On 06/22/2015 02:53 PM, Erik Huelsmann wrote:
Chris, John,

In the other thread, John mentioned the structure that web apps are growing to in general to have these components to facilitate growth beyond a certain size:

So... the patterns we're discussing I'm seeing put in widespread use. I'd say those 3 things are crucial for us to define/decide how we're going to implement (and perhaps find some Perl framework to assist if those we're currently using are insufficient):

* Request routing
* Service container to make it easy to register and load services
* Response object (which needs to include the definition of how to return exceptions).

So, I'm now thinking how we can apply these concepts to LedgerSMB with or without the context of using Plack and/or Starman. I'm imagining that we will have to handle a certain amount of it ourselves internally and that we possibly could hand off some of it to Plack's middleware modules.

What I've been thinking about for some time now is that we might want to virtualize our current module names 'aa.pl' etc. into routes. For aa.pl, there really are physical files, but for other routes, we may not want to handle the route processing the same way.

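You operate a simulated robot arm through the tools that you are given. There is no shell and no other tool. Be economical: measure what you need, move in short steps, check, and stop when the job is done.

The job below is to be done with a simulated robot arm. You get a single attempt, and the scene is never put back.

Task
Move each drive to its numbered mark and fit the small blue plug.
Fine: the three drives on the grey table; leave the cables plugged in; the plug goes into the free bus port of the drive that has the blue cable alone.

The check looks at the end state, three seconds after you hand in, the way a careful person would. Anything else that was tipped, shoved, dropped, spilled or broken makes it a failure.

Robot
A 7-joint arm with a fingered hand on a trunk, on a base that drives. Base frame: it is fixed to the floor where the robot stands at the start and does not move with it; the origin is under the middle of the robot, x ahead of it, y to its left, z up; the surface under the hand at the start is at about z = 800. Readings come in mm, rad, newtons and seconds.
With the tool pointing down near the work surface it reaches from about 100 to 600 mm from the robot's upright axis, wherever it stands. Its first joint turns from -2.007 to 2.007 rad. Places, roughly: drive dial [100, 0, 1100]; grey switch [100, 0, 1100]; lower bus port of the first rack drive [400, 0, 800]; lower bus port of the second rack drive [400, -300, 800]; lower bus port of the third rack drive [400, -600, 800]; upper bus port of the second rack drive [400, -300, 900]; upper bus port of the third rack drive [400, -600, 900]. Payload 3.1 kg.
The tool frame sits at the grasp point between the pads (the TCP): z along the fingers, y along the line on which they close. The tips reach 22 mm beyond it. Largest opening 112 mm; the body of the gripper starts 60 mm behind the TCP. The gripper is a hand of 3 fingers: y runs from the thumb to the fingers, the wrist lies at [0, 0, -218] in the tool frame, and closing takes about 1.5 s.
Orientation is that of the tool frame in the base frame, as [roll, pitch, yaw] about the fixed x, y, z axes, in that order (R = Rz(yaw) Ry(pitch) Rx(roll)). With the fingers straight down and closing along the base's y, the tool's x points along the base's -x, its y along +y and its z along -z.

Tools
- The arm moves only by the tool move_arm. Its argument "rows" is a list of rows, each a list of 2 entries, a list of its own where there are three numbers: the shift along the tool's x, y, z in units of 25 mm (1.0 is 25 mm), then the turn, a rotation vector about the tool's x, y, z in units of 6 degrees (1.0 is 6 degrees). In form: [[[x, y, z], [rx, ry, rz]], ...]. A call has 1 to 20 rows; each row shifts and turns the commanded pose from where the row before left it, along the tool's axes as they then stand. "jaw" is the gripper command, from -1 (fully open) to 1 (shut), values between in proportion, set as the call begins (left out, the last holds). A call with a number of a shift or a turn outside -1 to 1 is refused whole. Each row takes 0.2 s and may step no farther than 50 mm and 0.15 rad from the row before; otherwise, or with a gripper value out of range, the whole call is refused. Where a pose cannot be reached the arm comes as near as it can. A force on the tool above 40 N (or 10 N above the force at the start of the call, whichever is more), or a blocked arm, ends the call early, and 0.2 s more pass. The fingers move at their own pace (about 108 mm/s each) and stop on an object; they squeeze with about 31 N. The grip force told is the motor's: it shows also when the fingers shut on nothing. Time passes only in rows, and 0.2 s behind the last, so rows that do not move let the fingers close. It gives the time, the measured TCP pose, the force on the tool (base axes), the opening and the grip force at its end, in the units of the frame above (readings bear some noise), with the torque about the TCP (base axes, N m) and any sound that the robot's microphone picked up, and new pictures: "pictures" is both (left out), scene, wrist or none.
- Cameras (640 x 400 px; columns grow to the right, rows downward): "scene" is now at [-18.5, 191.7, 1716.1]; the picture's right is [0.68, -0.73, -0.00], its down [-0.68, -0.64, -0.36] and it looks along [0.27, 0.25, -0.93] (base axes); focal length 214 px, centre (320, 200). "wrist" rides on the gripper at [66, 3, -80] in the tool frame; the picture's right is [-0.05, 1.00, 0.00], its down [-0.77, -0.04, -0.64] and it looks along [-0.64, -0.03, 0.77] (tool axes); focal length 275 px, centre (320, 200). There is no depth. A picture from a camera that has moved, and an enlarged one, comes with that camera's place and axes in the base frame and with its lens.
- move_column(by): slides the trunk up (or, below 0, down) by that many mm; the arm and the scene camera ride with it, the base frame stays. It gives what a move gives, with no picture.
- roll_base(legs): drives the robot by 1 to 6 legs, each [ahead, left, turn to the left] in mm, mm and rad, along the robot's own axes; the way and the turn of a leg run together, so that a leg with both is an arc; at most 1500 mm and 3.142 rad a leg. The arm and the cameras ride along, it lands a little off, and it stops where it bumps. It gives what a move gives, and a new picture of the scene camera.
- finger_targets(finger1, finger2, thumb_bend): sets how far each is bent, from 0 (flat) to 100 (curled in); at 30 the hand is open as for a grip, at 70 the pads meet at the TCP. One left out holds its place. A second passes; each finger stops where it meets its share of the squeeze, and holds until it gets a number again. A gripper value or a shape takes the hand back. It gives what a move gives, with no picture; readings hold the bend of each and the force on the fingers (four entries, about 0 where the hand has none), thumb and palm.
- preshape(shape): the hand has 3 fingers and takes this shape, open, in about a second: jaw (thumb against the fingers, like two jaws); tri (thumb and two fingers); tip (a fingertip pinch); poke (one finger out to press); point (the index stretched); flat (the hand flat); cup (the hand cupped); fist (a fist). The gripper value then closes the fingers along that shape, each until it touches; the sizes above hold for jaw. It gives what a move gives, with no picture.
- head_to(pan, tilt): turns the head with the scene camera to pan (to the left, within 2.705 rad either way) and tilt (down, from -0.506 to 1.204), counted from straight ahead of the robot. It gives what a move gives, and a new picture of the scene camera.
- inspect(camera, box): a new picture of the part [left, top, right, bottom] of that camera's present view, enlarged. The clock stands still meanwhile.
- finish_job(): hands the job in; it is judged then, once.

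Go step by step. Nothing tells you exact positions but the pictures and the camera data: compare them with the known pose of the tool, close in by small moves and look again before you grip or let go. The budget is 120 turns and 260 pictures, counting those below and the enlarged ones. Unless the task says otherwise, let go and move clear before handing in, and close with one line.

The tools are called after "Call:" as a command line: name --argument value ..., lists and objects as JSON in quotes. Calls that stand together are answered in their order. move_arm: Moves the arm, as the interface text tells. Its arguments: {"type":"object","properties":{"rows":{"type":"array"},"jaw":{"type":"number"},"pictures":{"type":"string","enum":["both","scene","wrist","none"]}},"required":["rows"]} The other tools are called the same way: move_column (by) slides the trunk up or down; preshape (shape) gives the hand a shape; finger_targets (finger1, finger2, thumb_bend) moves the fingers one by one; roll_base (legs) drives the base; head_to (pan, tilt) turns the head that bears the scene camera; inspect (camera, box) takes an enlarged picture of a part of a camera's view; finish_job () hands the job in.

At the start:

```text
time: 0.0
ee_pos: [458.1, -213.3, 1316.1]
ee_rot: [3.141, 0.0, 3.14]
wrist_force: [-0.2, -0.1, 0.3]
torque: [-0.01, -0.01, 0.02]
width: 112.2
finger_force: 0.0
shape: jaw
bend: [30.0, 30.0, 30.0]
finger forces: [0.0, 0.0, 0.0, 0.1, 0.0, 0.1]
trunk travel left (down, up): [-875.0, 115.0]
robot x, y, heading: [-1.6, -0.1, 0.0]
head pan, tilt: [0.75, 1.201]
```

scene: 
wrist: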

Is this something that we need to address "now" (as in: design it asap and simply continue working on the code base, but use this as a paradigm for all code that's being (re)written)?

I don't have an answer to that specific question...

But most webapps I've worked with have a single endpoint that receives all requests. The webserver reroutes any paths that don't exist on the disk to that endpoint.

Given that all of those little module name endpoints we currently have are copies of one of two different actual endpoints, it does seem like we should be able to pretty easily eliminate those... and just make the single remaining endpoint smart enough to know which way to handle the request...

I would assume Starman could handle something like that?

For Drupal, Apache first looks for a file on the disk... if it doesn't exist, it rewrites the path to /index.php?q= (and then adds the original path). This is done internally, not as a redirect, so the browser never knows...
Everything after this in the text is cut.